<<<<

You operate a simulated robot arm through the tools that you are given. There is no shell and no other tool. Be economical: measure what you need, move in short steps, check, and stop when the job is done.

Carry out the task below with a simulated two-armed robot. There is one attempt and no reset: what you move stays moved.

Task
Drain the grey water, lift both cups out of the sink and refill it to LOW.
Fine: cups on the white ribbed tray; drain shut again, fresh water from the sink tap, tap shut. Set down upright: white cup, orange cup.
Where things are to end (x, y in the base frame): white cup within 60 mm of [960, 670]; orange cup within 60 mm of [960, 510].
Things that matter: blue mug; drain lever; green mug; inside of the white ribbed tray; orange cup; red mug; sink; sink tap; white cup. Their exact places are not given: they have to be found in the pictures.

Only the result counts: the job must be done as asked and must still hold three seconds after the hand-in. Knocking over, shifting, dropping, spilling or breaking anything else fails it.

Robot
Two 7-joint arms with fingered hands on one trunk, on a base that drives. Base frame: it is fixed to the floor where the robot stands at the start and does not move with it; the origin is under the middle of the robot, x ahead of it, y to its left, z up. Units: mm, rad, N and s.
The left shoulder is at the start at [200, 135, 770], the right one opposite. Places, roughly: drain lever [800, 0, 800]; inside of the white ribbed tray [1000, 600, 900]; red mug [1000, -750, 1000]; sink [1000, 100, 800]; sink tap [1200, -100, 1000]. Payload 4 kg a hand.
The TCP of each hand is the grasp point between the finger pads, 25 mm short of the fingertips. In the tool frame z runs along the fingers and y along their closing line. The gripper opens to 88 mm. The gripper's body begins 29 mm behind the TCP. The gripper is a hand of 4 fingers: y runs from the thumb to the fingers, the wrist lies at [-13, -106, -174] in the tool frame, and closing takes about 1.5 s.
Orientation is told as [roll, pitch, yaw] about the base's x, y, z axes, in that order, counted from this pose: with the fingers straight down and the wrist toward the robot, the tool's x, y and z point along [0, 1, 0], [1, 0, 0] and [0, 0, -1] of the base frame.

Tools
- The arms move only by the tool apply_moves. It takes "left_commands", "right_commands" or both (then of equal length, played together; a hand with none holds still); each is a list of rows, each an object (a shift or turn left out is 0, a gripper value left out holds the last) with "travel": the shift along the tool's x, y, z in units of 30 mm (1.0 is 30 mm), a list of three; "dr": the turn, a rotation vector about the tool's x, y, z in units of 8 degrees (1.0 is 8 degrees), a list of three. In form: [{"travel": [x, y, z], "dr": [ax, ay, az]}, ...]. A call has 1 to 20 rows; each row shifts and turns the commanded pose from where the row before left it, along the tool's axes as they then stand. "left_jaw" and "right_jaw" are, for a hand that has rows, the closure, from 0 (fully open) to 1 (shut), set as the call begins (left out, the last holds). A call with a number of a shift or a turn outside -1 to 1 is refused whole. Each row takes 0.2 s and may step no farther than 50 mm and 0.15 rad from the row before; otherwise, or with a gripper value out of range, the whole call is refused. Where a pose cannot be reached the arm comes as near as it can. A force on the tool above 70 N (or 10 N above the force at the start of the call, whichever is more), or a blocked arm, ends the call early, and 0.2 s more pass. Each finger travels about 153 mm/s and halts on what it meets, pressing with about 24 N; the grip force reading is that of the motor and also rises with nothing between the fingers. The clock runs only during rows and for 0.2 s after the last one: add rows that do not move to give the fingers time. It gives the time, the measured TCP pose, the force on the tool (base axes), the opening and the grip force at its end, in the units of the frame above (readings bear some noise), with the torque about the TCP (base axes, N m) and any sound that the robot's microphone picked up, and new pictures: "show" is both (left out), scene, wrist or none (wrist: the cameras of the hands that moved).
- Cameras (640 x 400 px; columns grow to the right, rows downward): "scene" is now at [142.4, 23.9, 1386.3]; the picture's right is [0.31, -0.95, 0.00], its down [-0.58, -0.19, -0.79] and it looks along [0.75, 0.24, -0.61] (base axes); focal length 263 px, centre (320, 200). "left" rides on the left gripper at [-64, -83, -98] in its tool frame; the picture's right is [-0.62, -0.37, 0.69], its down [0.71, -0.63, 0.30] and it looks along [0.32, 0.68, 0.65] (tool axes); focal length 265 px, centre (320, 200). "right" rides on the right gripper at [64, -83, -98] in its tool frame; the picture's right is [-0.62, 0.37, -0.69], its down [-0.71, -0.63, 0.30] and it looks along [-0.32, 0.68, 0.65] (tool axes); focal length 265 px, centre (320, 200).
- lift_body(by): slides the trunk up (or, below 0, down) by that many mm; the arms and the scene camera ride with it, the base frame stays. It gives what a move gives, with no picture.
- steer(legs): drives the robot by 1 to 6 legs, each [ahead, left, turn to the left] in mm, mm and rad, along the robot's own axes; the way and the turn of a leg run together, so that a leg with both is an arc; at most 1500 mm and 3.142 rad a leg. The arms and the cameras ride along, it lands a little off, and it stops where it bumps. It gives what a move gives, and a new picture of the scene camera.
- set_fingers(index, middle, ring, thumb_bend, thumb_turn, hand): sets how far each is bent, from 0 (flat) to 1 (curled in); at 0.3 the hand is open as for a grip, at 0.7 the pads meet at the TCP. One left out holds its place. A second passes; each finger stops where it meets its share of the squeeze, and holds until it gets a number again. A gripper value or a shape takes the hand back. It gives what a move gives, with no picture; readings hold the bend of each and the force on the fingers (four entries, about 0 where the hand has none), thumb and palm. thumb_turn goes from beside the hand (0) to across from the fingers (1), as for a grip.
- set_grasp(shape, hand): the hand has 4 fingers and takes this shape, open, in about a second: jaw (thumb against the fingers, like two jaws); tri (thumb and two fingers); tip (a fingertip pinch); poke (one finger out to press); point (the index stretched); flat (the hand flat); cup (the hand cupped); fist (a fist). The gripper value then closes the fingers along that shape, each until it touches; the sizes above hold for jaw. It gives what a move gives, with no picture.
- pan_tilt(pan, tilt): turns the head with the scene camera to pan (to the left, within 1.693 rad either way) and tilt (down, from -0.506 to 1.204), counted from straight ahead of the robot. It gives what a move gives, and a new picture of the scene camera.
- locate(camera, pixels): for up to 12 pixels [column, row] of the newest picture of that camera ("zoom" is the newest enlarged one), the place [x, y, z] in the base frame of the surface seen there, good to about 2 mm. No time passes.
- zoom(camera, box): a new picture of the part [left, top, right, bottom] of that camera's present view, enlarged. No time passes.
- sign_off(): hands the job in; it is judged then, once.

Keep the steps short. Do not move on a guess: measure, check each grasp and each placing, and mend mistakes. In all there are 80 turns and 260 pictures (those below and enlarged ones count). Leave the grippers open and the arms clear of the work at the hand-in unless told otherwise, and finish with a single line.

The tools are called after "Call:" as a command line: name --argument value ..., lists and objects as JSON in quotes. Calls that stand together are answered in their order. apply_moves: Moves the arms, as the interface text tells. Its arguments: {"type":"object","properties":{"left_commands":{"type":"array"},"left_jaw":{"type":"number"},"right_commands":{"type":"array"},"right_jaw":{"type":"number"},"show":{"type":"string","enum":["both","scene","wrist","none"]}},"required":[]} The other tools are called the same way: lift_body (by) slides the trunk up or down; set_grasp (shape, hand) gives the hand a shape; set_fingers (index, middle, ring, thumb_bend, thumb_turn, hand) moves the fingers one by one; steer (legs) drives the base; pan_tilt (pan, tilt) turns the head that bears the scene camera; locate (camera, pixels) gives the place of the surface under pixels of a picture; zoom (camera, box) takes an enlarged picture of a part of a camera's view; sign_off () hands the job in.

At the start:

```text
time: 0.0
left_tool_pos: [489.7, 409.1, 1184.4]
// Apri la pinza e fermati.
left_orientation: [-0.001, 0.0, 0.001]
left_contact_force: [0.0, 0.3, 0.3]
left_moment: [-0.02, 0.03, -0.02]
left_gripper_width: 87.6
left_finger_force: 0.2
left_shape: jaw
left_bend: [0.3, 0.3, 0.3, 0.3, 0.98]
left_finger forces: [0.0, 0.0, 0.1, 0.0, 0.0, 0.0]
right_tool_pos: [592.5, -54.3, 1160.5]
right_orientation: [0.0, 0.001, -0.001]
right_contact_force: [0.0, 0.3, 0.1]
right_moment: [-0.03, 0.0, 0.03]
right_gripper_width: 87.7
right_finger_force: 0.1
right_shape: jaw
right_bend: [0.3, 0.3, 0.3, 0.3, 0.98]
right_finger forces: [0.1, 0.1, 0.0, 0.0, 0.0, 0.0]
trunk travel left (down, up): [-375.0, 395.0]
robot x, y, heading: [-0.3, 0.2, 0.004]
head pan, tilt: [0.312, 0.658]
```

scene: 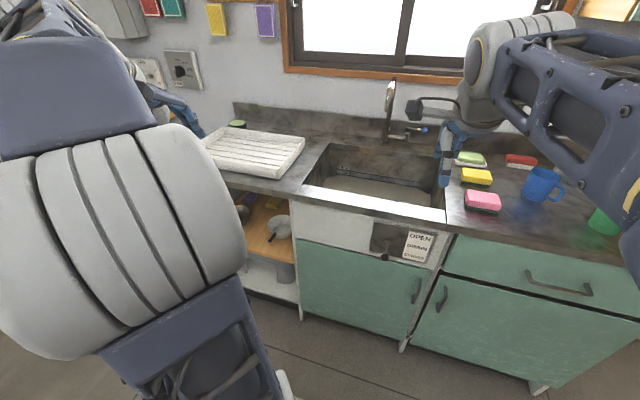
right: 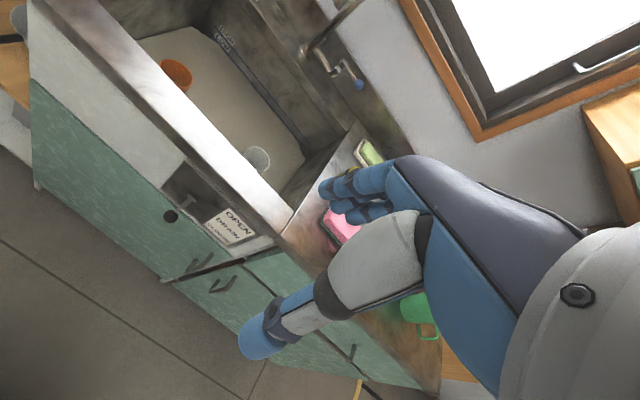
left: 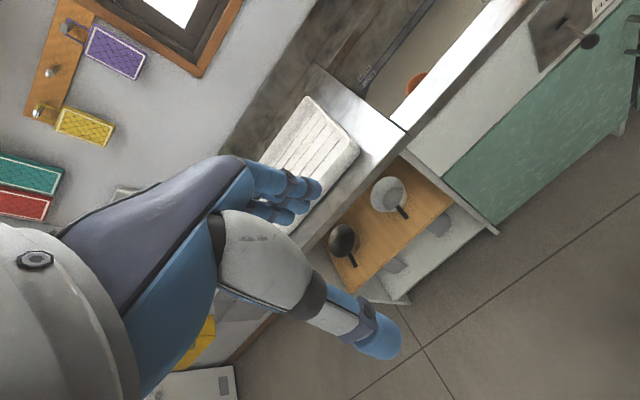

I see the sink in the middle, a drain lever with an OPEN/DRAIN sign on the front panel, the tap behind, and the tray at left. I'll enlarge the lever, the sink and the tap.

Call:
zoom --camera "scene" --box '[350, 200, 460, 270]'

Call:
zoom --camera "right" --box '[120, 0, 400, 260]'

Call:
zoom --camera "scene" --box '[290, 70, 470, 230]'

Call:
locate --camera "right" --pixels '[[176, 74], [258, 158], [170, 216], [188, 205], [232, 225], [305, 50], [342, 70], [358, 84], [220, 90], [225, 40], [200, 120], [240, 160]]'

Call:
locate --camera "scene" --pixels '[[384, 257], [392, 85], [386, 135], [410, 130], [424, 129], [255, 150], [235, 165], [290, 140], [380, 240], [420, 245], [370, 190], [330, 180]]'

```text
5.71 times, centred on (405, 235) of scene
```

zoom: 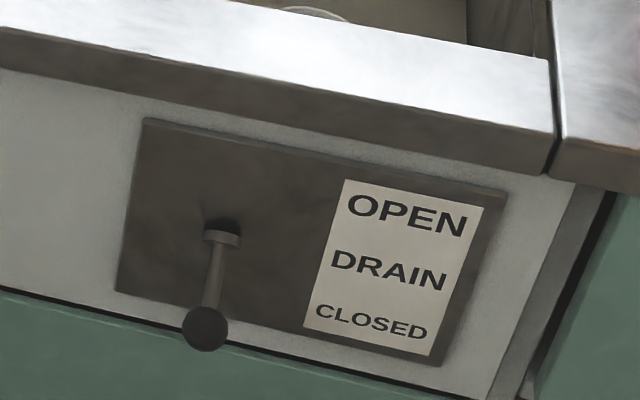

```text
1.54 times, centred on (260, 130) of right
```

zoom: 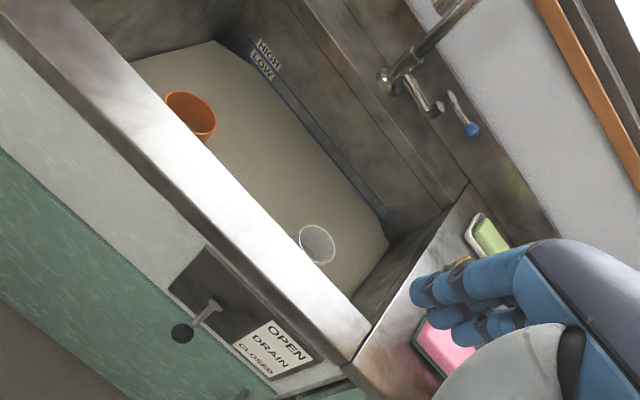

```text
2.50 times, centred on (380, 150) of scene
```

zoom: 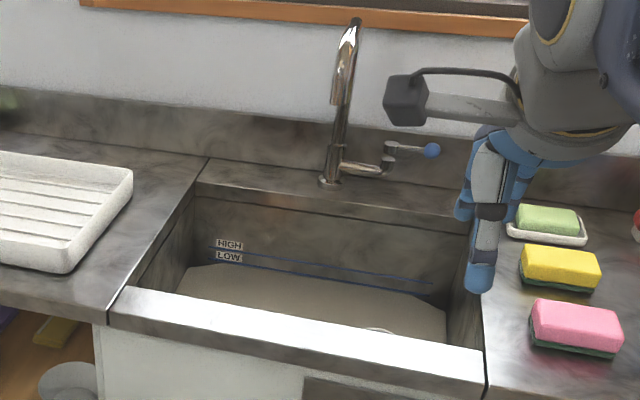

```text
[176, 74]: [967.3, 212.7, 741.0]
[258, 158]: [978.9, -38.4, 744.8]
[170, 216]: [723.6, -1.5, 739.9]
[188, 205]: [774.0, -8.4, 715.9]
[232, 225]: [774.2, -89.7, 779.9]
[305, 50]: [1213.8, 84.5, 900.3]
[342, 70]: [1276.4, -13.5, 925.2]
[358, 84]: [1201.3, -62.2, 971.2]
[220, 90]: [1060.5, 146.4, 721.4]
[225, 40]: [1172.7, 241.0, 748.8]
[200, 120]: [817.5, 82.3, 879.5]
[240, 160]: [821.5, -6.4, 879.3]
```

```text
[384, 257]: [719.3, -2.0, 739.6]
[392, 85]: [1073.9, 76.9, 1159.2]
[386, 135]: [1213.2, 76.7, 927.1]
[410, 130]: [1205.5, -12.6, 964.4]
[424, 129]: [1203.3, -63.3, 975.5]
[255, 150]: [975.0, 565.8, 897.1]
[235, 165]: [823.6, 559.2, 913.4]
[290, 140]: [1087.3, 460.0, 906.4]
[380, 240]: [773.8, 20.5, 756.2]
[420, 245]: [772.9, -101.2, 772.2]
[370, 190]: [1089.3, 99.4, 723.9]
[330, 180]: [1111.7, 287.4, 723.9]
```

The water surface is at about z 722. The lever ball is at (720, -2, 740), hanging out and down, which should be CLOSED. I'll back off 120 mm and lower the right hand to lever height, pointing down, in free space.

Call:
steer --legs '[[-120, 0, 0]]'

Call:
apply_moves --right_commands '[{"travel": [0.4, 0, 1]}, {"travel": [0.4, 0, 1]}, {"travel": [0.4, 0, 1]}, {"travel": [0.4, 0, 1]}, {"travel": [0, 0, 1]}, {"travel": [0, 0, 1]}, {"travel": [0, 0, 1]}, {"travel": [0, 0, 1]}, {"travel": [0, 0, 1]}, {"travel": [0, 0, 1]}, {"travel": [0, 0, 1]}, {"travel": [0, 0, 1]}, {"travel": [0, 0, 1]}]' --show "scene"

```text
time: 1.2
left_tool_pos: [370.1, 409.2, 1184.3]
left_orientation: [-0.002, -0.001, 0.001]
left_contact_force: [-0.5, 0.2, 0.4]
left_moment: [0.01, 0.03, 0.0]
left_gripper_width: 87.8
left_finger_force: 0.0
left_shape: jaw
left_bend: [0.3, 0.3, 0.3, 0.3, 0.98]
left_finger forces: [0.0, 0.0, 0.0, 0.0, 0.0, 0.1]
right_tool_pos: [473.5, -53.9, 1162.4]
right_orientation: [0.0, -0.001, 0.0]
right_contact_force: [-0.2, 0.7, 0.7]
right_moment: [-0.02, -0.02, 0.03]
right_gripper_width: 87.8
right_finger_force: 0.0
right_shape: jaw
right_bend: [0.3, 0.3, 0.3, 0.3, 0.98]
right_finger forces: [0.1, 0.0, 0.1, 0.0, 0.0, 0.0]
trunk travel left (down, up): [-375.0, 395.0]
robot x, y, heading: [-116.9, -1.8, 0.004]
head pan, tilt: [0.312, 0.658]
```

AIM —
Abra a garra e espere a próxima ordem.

>>>>

AIM —
Lines from the start of the material above through the line containing "Drain the grey" are to be duplicated exactly, and only those.

WRITTEN ANSWER —
You operate a simulated robot arm through the tools that you are given. There is no shell and no other tool. Be economical: measure what you need, move in short steps, check, and stop when the job is done.

Carry out the task below with a simulated two-armed robot. There is one attempt and no reset: what you move stays moved.

Task
Drain the grey water, lift both cups out of the sink and refill it to LOW.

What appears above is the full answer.